__Source data__
'''
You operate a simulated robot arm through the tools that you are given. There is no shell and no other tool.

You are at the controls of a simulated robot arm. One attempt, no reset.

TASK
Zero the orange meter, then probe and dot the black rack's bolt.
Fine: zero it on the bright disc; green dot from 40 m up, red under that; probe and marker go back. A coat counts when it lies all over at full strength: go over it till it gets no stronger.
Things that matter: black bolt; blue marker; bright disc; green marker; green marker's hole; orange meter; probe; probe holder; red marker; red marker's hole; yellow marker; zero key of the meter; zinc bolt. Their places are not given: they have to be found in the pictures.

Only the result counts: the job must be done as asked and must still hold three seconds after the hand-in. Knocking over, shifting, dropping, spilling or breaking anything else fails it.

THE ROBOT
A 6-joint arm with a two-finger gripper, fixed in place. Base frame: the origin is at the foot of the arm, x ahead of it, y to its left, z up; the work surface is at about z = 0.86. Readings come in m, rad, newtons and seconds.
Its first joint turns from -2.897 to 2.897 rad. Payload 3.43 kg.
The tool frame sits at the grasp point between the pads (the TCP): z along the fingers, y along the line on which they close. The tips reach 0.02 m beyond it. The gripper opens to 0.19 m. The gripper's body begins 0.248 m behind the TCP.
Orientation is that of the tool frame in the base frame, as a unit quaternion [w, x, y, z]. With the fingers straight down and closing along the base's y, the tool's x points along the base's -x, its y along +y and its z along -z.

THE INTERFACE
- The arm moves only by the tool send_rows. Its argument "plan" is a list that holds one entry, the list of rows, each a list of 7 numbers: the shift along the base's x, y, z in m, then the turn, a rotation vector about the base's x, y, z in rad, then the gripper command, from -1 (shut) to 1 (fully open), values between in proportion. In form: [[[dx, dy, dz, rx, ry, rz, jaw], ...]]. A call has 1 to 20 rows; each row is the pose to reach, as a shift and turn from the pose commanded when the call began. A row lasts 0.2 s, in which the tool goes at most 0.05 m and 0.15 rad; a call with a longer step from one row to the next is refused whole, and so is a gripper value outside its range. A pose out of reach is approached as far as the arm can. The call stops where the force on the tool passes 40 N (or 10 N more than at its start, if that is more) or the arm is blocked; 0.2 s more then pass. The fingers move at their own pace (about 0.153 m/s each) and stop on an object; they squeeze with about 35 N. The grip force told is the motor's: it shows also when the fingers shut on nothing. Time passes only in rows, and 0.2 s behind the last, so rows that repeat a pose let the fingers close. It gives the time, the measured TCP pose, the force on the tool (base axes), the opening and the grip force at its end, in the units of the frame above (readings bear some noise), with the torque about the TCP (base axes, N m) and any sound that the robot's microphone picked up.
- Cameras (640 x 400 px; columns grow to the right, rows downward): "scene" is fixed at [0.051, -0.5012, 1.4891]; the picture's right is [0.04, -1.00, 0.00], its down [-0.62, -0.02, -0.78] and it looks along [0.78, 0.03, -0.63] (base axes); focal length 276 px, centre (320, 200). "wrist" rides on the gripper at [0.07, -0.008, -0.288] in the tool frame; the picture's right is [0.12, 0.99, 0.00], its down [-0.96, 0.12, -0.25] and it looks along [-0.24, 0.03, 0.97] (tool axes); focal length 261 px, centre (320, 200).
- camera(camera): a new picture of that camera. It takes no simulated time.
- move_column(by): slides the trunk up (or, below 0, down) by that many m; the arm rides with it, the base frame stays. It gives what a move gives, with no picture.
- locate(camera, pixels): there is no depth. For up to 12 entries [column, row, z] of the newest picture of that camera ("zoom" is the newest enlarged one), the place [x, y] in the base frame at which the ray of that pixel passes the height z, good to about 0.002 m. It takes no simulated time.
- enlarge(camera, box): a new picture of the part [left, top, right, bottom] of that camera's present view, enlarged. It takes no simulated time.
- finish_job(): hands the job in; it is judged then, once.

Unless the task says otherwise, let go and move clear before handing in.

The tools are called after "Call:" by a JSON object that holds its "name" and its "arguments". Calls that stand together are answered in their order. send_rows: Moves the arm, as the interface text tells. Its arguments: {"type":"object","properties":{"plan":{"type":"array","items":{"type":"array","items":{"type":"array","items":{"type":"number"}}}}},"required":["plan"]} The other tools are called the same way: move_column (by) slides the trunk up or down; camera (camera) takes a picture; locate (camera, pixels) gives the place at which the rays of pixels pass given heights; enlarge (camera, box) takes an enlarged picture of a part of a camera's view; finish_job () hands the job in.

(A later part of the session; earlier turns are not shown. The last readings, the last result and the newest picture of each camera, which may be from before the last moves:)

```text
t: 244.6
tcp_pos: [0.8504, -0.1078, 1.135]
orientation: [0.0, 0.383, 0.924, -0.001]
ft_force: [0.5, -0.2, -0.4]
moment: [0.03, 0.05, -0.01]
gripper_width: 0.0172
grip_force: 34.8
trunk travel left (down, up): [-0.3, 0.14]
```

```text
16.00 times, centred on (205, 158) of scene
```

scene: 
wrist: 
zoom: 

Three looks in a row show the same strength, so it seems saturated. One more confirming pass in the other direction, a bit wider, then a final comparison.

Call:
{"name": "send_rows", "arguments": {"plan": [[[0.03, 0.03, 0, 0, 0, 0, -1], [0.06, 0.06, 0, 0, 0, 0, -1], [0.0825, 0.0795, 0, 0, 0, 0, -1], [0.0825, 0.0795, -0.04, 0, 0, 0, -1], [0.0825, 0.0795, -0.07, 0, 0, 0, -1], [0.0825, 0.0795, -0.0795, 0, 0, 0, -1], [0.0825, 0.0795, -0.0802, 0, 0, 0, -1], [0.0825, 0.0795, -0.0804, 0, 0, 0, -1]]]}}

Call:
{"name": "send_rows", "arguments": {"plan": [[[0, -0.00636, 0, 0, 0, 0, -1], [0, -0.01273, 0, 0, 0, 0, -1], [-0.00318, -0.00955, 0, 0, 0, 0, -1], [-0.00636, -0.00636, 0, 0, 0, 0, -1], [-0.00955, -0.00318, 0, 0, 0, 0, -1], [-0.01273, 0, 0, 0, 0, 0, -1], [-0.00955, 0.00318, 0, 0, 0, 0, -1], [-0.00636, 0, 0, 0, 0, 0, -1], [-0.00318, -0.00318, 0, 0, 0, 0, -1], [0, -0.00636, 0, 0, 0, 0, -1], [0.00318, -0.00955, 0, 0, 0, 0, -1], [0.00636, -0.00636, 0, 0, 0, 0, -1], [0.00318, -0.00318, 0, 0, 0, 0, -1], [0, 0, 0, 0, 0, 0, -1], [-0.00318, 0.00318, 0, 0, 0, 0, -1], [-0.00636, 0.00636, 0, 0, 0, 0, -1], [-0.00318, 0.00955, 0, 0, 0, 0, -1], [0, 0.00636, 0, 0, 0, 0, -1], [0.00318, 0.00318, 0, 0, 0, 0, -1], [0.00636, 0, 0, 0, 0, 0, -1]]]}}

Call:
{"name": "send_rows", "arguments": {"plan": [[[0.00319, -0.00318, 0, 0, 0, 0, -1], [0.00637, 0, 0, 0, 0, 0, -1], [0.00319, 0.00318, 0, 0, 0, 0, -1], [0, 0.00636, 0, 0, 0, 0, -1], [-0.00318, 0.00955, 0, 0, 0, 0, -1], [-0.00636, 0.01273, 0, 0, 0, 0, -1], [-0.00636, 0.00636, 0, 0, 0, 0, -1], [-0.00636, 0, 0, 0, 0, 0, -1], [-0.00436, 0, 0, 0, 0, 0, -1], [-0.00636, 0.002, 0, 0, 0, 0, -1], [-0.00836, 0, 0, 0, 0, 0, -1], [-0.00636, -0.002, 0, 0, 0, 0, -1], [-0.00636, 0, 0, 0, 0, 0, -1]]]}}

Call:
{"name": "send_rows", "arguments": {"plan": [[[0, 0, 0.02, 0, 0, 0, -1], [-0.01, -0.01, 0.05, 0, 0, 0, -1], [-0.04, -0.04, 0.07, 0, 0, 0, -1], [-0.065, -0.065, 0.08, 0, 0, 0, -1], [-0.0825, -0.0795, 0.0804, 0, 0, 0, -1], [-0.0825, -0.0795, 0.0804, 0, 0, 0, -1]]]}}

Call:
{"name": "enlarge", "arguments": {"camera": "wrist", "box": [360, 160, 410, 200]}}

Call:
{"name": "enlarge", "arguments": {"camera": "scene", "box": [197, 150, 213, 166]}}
'''
__What to work on__
Each line containing the word "enlarged" counts once; say how many such lines there are, giving only the number.

__Reply__
3